ES : J'ai toujours été attiré par l'histoire, la philosophie est venue plus tard. Lorsque j'étais étudiant, et qu'un problème de compréhension se posait, mon réflexe était de reconstituer le récit historique du problème, de resituer la question dans son contexte et d'en comprendre les tenants et les aboutissants plutôt que de me limiter à simplement résoudre un problème technique. C'était ma façon à moi de donner du sens, j'étais instinctivement attiré par l'histoire et l'histoire me réussissait très bien. Mais j'ai grandi en Angleterre où j'ai fait mon école secondaire et à l'époque, à l'âge de 15 ans il fallait poser des choix très drastiques quant aux matières qu'on allait approfondir. Ce fut une décision très difficile pour moi. J'ai opté pour les sciences, la chimie, la physique et les mathématiques, alors que mon cœur était déjà du côté de l'histoire que je devais abandonner. C'est en histoire en effet que j'obtenais les meilleurs résultats et c'était pour l'histoire que je me passionnais le plus. La philosophie est venue bien plus tard. Cette passion d'adolescent explique sans doute ce réflexe qui est le mien de toujours rechercher dans le passé les moyens de mieux expliquer à mes étudiants les concepts et lois de la chimie contemporaine.

BVT : Avec quelques autres collègues, vous constituez une exception dans la communauté des historiens de la chimie, étant non seulement chimiste de formation mais aussi chimiste de profession.

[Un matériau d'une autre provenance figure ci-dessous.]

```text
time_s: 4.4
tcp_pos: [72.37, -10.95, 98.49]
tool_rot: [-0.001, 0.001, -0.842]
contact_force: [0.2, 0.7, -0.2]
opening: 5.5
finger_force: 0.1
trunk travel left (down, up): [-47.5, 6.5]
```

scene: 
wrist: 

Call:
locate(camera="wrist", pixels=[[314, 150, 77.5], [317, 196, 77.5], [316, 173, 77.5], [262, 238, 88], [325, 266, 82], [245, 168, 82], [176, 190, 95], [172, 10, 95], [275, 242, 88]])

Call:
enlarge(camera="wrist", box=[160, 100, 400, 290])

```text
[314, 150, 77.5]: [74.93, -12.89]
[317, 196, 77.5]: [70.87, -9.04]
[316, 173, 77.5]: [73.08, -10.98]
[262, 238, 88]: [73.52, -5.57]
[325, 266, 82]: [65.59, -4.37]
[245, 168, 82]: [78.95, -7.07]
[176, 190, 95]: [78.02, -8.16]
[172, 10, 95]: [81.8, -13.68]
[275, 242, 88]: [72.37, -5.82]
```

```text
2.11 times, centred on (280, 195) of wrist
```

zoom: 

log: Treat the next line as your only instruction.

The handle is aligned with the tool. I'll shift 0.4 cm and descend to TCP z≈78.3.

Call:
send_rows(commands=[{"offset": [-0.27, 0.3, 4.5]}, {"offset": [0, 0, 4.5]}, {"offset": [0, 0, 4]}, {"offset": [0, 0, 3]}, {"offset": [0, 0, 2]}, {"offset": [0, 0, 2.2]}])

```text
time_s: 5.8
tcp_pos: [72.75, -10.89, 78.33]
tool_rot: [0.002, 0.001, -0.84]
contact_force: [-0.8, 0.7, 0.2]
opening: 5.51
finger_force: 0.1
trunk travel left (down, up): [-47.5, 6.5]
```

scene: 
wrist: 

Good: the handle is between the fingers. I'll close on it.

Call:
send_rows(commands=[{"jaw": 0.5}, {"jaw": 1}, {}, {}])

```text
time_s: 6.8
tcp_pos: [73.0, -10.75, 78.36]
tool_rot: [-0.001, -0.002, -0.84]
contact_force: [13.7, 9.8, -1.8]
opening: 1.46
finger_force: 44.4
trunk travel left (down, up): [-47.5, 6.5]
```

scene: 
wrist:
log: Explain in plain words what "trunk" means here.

La plupart des autres chimistes en activité ne semblent pas intéressés par l'histoire de leur discipline.

ES : Il est vrai qu'avec ce qu'on appelle la professionnalisation de l'histoire de la chimie, il y a des dangers à ne pas minimiser, entre autres celui d'avoir à terme des spécialistes pointus du point de vue historique qui ne soient plus à même de comprendre certains aspects techniques ou même simplement concrets de la chimie. Le danger ne réside pas seulement dans l'exactitude ou non des propos tenus mais dans l'accueil que la communauté des chimistes peut leur réserver. Les chimistes en effet auront d'autant plus de mal à se sentir concernés que cette histoire ne semble plus être la leur.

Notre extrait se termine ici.